I remember a discussion about class and culture, when someone was boasting of always saying "Good Morning" to the postman. "Did you really?" teased Dadie with a wide grin. "Did you say `How are you today?' to the dear fellow. How very obliging!" But such quips as these were not resented nor did they go very deep. All the four hosts of Long Crichel loved Dadie and appreciated the fun he always set going on his visits.

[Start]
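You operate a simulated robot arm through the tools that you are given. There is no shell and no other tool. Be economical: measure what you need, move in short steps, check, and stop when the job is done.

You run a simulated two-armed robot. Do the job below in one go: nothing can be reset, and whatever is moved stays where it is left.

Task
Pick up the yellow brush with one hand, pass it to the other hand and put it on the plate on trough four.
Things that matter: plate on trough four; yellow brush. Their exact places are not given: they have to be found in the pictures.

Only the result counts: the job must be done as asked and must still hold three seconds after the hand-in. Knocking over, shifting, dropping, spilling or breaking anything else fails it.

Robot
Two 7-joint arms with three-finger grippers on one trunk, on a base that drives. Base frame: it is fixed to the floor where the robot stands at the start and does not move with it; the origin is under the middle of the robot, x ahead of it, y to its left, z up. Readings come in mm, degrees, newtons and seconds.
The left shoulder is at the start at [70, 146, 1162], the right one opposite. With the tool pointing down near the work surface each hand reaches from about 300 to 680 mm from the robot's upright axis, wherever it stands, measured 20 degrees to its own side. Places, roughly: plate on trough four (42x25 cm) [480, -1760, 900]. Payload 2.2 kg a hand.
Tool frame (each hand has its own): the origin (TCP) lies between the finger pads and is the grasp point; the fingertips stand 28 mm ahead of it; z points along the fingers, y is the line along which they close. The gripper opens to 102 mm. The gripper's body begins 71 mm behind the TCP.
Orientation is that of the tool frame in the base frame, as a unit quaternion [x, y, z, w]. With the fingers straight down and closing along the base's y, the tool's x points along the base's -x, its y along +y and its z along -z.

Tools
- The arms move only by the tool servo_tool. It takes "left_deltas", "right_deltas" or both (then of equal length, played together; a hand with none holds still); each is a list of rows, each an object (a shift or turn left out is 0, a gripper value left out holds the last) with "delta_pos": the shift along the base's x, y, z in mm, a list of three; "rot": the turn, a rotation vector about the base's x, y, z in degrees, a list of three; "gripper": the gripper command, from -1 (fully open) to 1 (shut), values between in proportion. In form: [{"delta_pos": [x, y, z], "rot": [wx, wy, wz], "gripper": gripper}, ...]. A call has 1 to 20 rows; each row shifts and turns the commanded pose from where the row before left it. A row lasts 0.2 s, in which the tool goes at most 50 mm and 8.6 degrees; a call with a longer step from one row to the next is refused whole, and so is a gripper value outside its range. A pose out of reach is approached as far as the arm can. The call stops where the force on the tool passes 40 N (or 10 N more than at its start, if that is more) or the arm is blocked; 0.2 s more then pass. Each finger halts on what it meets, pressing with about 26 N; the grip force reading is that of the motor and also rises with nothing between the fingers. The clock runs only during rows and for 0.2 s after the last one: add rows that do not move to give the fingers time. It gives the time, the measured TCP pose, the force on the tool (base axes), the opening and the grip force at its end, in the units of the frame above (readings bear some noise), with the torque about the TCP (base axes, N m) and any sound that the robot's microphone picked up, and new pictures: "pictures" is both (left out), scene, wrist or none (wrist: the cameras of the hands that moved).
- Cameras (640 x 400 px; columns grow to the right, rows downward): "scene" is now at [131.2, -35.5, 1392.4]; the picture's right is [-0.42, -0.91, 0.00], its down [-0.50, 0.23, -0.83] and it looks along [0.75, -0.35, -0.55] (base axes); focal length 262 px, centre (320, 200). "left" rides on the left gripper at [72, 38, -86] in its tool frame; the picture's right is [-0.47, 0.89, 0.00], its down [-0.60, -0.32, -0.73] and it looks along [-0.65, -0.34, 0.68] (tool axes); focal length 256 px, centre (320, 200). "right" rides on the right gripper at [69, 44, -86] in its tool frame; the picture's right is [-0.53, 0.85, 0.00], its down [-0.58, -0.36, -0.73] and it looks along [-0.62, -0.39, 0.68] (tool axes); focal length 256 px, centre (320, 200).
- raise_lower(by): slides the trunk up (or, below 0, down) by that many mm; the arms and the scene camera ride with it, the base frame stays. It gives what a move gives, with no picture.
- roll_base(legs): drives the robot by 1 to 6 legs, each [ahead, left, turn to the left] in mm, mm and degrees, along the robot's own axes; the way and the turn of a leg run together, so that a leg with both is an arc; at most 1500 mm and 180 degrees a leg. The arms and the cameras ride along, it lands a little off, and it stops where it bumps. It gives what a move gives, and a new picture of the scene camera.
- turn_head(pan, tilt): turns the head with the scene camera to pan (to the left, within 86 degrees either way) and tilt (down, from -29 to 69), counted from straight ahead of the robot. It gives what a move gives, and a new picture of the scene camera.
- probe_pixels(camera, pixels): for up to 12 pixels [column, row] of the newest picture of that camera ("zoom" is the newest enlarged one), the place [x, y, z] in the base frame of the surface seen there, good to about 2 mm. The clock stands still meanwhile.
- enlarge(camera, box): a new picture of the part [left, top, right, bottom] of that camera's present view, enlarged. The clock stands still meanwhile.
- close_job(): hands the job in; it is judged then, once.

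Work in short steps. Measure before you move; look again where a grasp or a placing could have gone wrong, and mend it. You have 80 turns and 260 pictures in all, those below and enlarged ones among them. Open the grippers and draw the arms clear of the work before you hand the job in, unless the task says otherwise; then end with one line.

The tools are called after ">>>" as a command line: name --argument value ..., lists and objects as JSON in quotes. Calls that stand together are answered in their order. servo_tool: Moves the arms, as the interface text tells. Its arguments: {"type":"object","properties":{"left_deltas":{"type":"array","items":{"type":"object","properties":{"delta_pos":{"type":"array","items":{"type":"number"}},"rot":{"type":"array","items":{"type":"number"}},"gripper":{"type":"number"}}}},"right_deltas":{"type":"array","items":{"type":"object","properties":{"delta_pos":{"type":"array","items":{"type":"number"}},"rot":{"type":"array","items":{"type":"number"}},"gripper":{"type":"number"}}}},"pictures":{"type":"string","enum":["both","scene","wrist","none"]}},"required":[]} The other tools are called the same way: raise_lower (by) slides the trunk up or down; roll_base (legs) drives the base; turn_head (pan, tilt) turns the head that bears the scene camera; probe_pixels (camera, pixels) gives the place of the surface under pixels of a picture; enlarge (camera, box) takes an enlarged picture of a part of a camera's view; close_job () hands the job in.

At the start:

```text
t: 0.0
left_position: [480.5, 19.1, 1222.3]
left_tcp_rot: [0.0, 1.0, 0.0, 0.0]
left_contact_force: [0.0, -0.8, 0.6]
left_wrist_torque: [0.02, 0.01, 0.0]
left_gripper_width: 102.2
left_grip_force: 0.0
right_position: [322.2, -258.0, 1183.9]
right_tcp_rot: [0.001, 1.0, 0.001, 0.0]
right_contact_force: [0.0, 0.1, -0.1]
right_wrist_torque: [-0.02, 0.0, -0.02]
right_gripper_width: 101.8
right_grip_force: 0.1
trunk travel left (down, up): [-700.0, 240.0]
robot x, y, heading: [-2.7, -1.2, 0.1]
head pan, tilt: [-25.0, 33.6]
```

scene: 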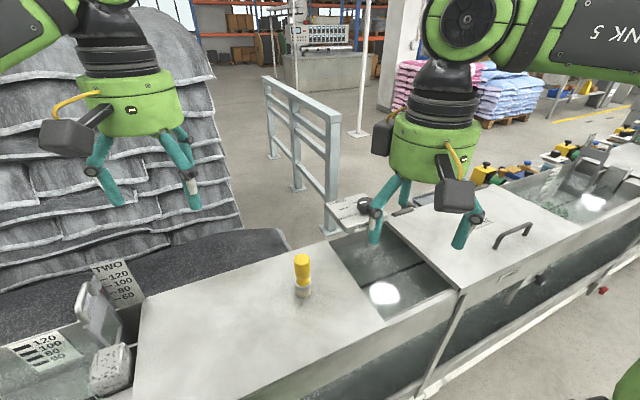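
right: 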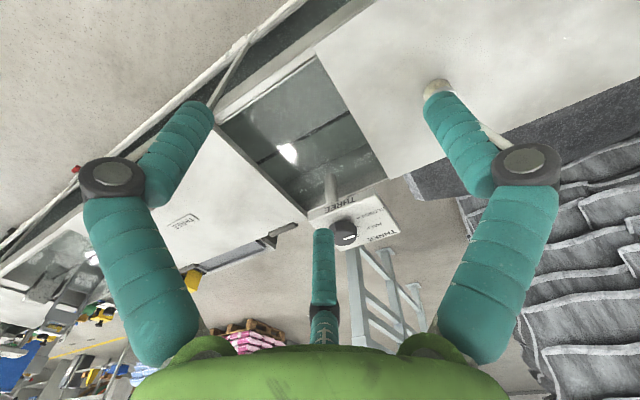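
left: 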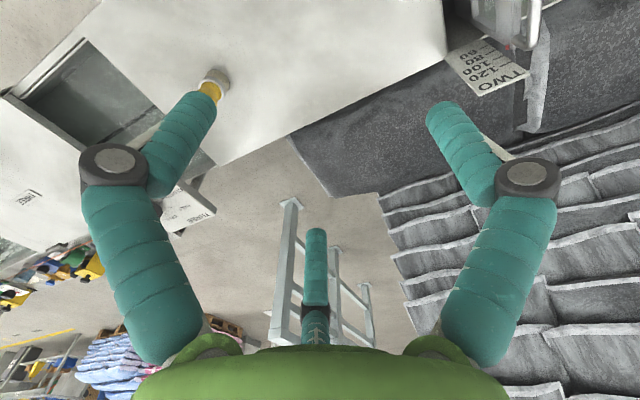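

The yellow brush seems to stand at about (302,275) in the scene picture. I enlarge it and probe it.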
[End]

But the most delightful phase of my relations with Dadie began when he, Eardley and I decided to try and take what we called "our Spring holiday" every year. We kept this up for some time, going to such places as Holland, Wales, northern Spain, the Isle of Skye and Alderney, each for about a week. We lived in simple rooms, walked a lot, and the other two helped me look for wild flowers. In northern Italy we took to sight-seeing and had enormous fun.

Later still Dadie and I flew to Greece to stay with the Leigh Fermors. The best part of a wonderful stay was the evenings when Dadie read aloud to us. We chose the poets, he the poems and his voice rose and rang in a glorious baritone.

Then, alas, came illness. But Dadie was dauntless. He came in a wheelchair, which in turn came on a train and a taxi, with his "carer", who called him alternately "Doctor Rylands" and "Darling". They came to lunch in my London flat and then travelled back as they had come.

George Humphrey Wolferstan Rylands, English scholar and theatre director: born Tocklington, Gloucestershire 23 October 1902; CBE 1961; CH 1987; died Cambridge 16 January 1999.